2005 Salt Lake City Annual Meeting (October 16–19, 2005)

Paper No. 4
Presentation Time: 2:15 PM

UNCERTAINTY AND POLICY-RELEVANT SCIENCE


HORNBERGER, George M., Environmental Sciences, University of Virginia, Clark Hall, Charlottesville, VA 22904, hornberger@virginia.edu

Scientists always have served as advisors to bodies that decide on policies to achieve goals ranging across a spectrum of human activity. For a great many practical problems, scientific and technological input is fairly straightforward. For example, delivery of potable water to a modest-sized community requires identification of a source of water, analysis of the quality of the resource, and the design of the water delivery, storage, and treatment structures. These types of activities fit neatly into the model whereby problems can be decomposed into two distinct parts: (1) the scientific and technical portion (dealing with "facts"); and (2) the political portion (where a decision on what to do and how to do it is made).
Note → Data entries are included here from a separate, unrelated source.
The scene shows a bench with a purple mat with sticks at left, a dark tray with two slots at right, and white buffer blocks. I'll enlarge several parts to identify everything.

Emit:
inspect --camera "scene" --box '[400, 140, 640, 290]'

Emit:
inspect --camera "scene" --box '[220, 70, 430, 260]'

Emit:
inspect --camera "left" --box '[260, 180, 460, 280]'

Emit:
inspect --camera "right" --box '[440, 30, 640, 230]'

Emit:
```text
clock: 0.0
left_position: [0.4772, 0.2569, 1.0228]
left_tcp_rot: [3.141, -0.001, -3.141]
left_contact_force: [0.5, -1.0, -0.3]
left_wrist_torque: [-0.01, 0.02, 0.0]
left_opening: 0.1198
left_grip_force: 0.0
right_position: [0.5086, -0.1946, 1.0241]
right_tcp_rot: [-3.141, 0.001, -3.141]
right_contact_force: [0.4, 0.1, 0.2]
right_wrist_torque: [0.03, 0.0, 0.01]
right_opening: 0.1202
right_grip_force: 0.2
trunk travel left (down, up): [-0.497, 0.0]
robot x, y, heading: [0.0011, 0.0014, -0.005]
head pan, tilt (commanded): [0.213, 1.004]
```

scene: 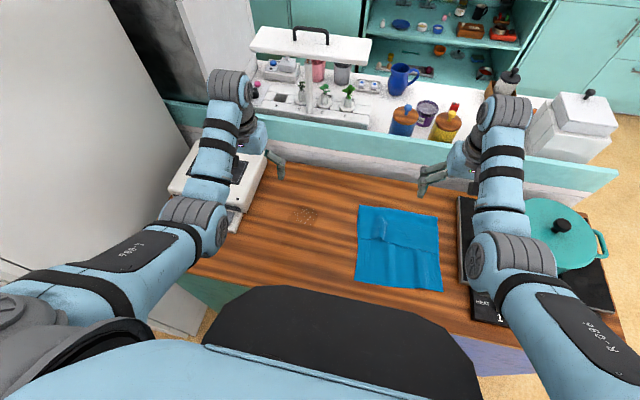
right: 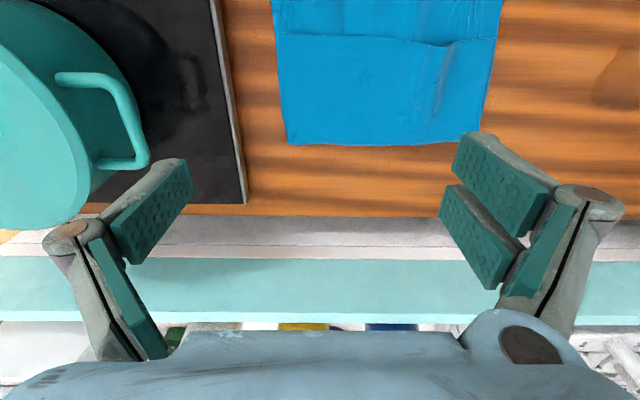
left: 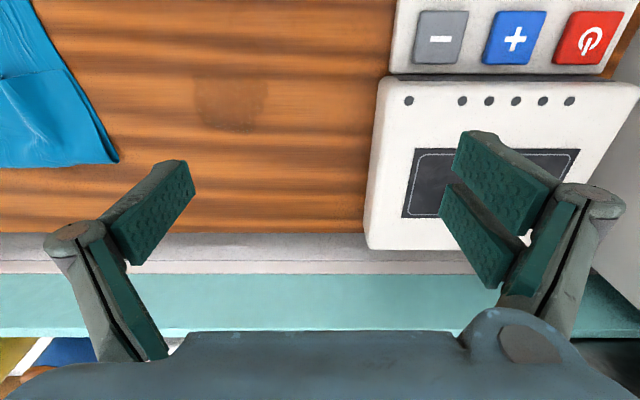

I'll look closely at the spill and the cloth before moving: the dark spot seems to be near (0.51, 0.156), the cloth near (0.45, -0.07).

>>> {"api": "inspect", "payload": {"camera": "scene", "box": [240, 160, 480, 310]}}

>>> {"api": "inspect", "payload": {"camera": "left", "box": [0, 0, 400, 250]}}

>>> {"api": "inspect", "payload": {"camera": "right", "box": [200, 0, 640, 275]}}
This model assumes that a problem (e.g., development of a water supply) is set by a political unit, scientific and technical questions are answered by scientists and engineers, and a decision on implementing a policy is made by the political unit in light of the technical answers. The simple model wherein problems are neatly compartmentalized into a "science" part and a "policy" part may work for local problems (like water supply), but it does not describe science-policy interactions for today's more complex problems. Many problems facing us today have roots that are not “local.” For example, consider: long-range transport of atmospheric pollutants; large-scale changes in climate; and large-scale modifications to regional flows (e.g., Florida Everglades, North China Plain). The goals of policies related to such complex problems are not simple, the science related to them involves many disciplines, scientific investigations needed to inform decisions are not independent of the social context, and significant uncertainty surrounds the calculations necessary to illuminate the potential effects of different policy scenarios. Challenges for the geosciences community are to determine how to define science needs related to policy and to develop and refine the structure for dealing with uncertainties in scenario projections.